The Deep Dark Woods (Saskatchewan, Canada) – Here’s another one of those bands that I’m embarrassed I’ve never written about. On the docket for Merelfest, Newport and even Birmingham’s Secret Stages, is Canada’s The Deep Dark Woods. The band’s latest album, The Place I Left Behind (AmazonMP3 & Spotify), is laced with incredible guitar, petal steel and fiddle solos that make me feel like I’ve been beamed from my Brooklyn studio to Appalachia. I love this album and the several that preceded it.
Laura Gibson (Coquille, Oregon) – When Oregonian Laura Gibson released Beasts of Season in 2009, NPR called it “nothing short of a masterpiece.” Her latest album, La Grande (AmazonMP3 & Spotify), released in January, is named for a town where Gibson wrote many of its songs. She describes the town as a place that “people usually pass through on their way to somewhere else, but which contains a certain gravity, a curious energy.” Gibson made an impressive appearance at an NPR Tiny Desk Concert early last month, playing a few songs from the album. Check it.
Earl Scruggs (Nashville) – At an 80th birthday party for Earl Scruggs in 2004, Porter Wagoner said, “Earl was to the five-string banjo what Babe Ruth was to baseball.” Scruggs died in Nashville last week. Few bluegrass playlists I’ve made have lacked a few tracks off of ‘Tis Sweet To Be Remembered (AmazonMP3 & Spotify). I actually got to see Earl play in Newport last year and saw him him struggling to make it off the stage following his set (watching from backstage). While he will be greatly missed and he played a badass set that day, I think he was ready to go. Checkout memorials from The New York Times (watch the video) and NPR.
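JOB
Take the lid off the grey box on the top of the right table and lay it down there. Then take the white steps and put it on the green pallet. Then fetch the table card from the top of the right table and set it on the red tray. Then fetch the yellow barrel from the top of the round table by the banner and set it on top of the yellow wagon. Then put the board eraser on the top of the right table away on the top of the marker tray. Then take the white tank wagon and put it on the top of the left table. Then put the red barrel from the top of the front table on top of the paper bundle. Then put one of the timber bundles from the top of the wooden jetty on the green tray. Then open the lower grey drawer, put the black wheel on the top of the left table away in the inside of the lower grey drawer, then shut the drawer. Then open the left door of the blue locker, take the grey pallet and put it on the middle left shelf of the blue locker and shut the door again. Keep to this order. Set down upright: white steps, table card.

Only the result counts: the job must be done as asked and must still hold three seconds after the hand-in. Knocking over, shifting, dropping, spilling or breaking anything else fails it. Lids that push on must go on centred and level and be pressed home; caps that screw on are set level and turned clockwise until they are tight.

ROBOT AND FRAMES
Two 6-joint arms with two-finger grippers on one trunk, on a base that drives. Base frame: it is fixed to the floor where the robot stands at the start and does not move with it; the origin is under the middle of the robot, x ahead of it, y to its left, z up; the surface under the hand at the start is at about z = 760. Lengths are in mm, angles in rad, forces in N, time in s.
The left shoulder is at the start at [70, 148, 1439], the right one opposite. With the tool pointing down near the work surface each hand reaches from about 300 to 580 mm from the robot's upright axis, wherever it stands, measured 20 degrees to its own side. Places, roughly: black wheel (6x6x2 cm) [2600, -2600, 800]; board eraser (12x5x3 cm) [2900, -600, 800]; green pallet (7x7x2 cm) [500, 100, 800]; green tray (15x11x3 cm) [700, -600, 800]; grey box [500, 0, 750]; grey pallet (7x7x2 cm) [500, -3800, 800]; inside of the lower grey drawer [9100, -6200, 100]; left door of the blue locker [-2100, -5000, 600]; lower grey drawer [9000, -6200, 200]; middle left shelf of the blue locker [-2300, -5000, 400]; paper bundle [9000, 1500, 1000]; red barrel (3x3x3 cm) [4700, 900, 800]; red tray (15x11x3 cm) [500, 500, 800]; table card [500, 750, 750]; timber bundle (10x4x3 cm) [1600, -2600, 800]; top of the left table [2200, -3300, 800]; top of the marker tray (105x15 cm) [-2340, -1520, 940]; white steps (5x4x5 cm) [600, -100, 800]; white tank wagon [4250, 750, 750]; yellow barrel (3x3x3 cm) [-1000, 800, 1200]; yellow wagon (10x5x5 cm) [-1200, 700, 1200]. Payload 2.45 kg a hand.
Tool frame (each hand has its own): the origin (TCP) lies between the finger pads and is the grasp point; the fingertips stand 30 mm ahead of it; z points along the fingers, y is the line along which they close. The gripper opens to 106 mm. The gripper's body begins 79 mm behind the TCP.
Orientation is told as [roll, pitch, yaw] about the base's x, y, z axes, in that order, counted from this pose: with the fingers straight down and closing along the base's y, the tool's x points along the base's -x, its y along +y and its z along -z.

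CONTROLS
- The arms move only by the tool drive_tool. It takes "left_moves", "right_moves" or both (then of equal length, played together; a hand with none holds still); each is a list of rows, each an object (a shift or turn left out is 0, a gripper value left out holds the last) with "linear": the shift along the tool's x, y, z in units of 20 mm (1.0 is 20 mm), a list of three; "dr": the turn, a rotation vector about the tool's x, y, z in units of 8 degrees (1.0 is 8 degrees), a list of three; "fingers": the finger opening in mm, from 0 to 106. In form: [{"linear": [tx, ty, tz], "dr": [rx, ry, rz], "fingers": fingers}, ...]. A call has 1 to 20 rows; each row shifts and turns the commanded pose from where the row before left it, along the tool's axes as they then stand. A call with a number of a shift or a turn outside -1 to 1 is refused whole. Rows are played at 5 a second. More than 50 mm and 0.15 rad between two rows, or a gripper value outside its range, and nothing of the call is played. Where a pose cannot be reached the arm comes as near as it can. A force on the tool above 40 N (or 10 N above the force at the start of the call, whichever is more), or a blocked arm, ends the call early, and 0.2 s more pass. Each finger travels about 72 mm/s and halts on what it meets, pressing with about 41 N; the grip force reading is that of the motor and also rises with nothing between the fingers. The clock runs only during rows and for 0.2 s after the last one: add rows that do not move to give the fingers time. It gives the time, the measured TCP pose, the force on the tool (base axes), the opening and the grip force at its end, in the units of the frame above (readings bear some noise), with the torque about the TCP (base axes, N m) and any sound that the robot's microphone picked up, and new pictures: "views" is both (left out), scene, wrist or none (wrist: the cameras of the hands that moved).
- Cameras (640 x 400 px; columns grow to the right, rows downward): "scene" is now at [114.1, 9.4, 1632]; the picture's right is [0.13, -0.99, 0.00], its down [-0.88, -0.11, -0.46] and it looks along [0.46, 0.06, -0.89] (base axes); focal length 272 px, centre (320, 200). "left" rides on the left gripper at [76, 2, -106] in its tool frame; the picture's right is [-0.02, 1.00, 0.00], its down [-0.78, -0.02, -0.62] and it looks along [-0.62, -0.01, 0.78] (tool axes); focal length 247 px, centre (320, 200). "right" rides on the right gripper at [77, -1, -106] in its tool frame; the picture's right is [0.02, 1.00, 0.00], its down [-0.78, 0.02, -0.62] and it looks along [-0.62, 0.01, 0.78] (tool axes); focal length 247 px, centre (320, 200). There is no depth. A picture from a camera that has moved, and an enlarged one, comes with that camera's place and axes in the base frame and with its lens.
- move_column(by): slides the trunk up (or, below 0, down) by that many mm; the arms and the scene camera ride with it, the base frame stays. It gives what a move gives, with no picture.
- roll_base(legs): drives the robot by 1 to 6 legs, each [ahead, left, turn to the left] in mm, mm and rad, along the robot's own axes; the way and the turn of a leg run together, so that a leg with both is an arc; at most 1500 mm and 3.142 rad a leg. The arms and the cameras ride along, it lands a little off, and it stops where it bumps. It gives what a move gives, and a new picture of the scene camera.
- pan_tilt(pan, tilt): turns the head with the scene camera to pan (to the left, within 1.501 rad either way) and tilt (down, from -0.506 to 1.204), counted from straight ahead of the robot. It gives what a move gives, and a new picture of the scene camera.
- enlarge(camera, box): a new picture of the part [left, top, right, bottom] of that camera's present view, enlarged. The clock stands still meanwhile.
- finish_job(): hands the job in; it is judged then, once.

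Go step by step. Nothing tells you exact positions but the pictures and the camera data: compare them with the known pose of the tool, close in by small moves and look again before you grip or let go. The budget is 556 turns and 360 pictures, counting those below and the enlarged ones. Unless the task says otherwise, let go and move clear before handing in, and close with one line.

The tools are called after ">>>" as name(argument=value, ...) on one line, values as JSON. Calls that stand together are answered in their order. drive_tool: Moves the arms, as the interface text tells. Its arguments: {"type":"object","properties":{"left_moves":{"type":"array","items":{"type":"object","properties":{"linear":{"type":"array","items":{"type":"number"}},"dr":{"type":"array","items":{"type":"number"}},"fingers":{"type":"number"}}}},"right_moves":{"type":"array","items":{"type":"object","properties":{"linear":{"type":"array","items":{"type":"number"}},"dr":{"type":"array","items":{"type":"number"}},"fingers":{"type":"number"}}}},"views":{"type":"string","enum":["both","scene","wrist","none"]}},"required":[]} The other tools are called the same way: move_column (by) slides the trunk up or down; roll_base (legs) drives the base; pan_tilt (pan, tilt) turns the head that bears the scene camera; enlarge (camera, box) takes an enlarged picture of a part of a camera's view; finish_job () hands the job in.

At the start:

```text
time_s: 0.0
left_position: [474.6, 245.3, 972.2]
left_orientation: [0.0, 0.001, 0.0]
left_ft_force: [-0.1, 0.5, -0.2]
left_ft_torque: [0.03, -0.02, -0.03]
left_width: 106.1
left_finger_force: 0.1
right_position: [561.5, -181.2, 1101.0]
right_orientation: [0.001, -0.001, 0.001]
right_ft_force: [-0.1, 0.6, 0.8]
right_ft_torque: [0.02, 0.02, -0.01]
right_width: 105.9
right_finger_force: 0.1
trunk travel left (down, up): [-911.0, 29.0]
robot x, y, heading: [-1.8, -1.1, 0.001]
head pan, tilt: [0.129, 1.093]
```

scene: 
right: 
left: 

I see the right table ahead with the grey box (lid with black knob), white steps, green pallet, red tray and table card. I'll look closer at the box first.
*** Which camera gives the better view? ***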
Julian Lage (Boston) – I first discovered progressive jazz/folk guitarist Julian Lage back in 2009. After noticing him on the bill at this past week’s Savannah Music Festival, I checked out his latest album, Gladwell (AmazonMP3 & Spotify). Great record, which includes his rendition of “Freight Train,” one of my favorite old folk songs.
P.S. Yeah, this column is call the First Sunday Six…it’s been a busy one.